Kışanak: Türkiye toplumu çözüme hazır
BDP Eşgenel Başkanı Gültan Kışanak, Türkiye'nin demokratikleşmeyi 'yeni süreç' kelimesi altında tartıştığını belirterek, 'Sihirli bir kelime. Her şeyi bunun içine koyarak tartışabiliriz.' dedi.
13 Yıl Önce Güncellendi
2013-04-16 14:29:44
TIMETURK / Haber Merkezi
BDP Eş Genel Başkanı Gültan Kışanak, Meclis'teki BDP Grup Toplantısı'nda gündemdeki konuları değerlendirdi. Kışanak, konuşmasına bir hafta içinde çeşitli çevrelerle yaptıkları toplantılara değinerek başladı. DÖKH'ün 9-10 Nisan tarihlerinde Diyarbakır'da bir toplantı gerçekleştirdiğine değinen Kışanak, Kürt kadınlarının kadın özgürlük mücadelesi ve demokratikleşme mücadelesini bu toplantıda değerlendirdiğini ve önemli kararlar aldığını söyledi.
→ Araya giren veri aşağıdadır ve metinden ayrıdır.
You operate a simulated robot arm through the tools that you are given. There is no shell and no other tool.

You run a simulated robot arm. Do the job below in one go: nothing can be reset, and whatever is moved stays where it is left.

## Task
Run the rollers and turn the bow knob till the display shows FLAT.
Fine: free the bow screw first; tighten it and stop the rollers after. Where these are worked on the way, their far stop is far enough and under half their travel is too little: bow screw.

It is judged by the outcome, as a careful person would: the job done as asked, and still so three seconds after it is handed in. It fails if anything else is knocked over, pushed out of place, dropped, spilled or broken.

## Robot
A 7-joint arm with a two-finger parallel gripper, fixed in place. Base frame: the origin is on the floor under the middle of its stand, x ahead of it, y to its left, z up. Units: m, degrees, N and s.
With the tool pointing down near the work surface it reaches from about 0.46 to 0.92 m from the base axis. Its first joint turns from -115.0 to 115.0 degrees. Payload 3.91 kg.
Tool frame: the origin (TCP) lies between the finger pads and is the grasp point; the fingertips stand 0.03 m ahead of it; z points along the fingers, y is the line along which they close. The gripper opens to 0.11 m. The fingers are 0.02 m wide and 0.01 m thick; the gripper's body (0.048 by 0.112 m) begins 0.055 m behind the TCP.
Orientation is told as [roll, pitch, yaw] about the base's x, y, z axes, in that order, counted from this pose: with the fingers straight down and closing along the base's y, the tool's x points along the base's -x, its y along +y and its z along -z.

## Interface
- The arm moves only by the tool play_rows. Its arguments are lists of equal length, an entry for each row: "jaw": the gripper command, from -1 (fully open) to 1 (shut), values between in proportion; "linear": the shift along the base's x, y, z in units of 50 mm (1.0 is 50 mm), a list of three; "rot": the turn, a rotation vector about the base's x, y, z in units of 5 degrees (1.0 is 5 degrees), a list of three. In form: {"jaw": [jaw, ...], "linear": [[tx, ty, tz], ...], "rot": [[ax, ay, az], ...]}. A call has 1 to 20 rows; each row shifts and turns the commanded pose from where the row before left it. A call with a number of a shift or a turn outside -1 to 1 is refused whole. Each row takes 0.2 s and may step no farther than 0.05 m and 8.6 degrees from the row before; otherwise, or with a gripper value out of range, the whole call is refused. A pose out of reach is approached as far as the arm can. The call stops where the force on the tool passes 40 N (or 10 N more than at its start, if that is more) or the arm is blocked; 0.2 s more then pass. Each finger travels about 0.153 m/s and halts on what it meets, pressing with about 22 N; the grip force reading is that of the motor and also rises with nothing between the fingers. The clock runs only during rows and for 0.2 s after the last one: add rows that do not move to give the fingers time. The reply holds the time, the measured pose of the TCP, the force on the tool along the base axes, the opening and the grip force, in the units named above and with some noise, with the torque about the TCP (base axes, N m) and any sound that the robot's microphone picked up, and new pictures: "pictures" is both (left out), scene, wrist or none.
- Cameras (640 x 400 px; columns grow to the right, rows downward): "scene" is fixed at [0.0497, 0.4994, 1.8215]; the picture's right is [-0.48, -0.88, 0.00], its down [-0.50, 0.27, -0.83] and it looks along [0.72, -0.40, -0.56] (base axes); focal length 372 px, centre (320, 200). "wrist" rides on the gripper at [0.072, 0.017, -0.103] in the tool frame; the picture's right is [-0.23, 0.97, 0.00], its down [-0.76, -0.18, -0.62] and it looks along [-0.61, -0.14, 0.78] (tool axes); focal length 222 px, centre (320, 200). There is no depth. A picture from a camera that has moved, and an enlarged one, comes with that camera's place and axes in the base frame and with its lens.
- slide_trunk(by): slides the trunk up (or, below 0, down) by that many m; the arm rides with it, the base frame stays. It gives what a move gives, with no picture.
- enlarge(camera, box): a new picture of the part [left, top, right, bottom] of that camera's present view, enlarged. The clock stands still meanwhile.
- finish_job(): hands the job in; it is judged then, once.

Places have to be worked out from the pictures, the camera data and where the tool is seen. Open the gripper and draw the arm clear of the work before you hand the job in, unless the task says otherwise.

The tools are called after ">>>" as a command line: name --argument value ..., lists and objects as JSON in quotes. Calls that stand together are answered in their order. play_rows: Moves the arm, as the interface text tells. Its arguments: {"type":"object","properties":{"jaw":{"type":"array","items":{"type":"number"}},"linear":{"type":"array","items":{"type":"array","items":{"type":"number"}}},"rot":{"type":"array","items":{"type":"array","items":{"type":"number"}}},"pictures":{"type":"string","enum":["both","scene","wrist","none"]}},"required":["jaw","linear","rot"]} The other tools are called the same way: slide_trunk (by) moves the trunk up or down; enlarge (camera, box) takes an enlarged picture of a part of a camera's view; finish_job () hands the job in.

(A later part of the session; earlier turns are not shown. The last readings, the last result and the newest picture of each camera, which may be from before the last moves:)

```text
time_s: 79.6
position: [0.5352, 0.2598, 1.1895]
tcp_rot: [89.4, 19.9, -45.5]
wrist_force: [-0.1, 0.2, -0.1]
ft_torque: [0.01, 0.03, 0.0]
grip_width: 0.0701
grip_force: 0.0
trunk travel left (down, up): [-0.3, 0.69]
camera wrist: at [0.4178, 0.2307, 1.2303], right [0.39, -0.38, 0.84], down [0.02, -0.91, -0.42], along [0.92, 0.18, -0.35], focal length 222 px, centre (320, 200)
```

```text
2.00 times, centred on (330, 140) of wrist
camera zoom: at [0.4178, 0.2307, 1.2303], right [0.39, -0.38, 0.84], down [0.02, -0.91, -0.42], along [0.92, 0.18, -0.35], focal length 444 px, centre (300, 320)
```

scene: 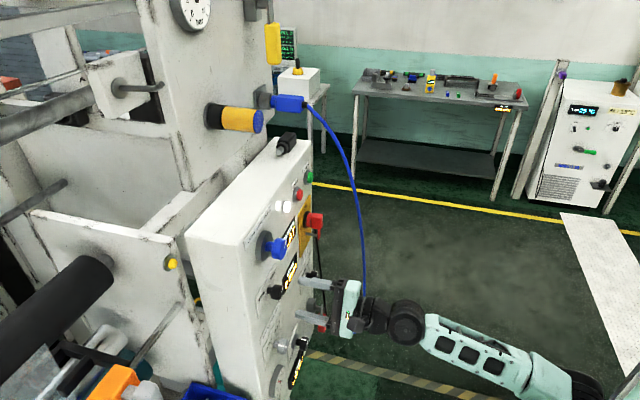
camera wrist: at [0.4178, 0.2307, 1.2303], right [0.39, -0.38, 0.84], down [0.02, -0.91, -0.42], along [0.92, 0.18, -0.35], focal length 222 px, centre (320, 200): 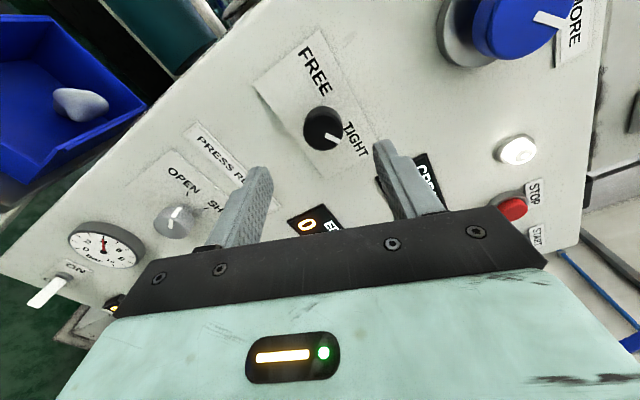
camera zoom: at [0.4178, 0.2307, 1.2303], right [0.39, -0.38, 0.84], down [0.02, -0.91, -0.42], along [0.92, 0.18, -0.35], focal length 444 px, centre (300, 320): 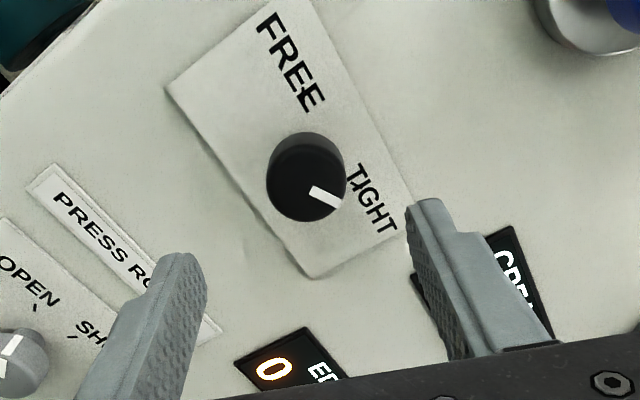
Kışanak, "Biz kadınlar kendimizi demokratik kurtuluş sürecinin en dinamik gücü olarak tanımladık. Biz açıkça yeni sürecin öncü gücü olmaya demokratikleşme konusunda en güçlü adımların atılması konusunda mücadelemizi yükseltme kararı verdik. Tüm kadınları bu mücadeleye destek vermeye çağırıyoruz" dedi. DÖKH ve Türkiye kadın hareketinin ortak toplantılar yaptığına da değinen Kışanak, "Türkiye'deki kadınları özgür bir gelecek demokratik bir yaşam, örgütlü bir toplum yaratma konusunda kararlı ve mücadeleci olmaya davet ediyorum" diye konuştu.
'KÖPRÜ OLABİLİRİZ'
İstanbul'da Doğu-Güneydoğu Dernekleri (DGD) Platformu'nun toplantısına da katıldıklarını hatırlatan Kışanak, Platform bünyesindeki yöre derneklerinin büyük bölümünün köyleri yakılan yıkılan yurttaşların girişimleri sonucu oluşturulduğunu ifade etti. Kışanak, yaptıkları toplantıdan da kimi aktarımlarda bulunarak şöyle konuştu: "Biz bu ülkenin her iki yakasını da çok iyi biliyoruz. Köprü olabiliriz, ön açıcı bir rol oynayabiliriz diye kendilerine sorumluluk ve görev yüklediler. Tam da olması gereken budur. Demokrasi, barış, çözüm, özgürlük isteyen herkes kendisini doğrudan görevli kılmalıdır. Ve yapabileceklerini açığa çıkarabilmek için yoğun tartışmalar yürütmelidir."
KORUCULUK KALDIRILMALI
"Savaşın travmalarının hala çok canlı olduğunu gördük" şeklinde sözlerini sürdüren Kışanak, "Özellikle koruculuk konusunda herkes gerillanın çekilmesini konuşuyor, silahların devreden çıkmasını konuşuyor, neden kimse koruculuğun da kaldırılması gerektiğini konuşmuyor diye çokça sitem ve eleştiri duyduk. Çok haklı bir eleştiri. Eğer biz demokratik bir sürecin önünü açan bir süreçten söz ediyorsak koruculuk sisteminin de kaldırılması bu insanların da artık normal sivil bir yaşamın parçası olması gerekiyor. Bu konuda BDP olarak Meclis'e bir yasa teklifi verdik bir an önce Parlamento'nun bunu gündemine almasını bekliyoruz" diye belirtti.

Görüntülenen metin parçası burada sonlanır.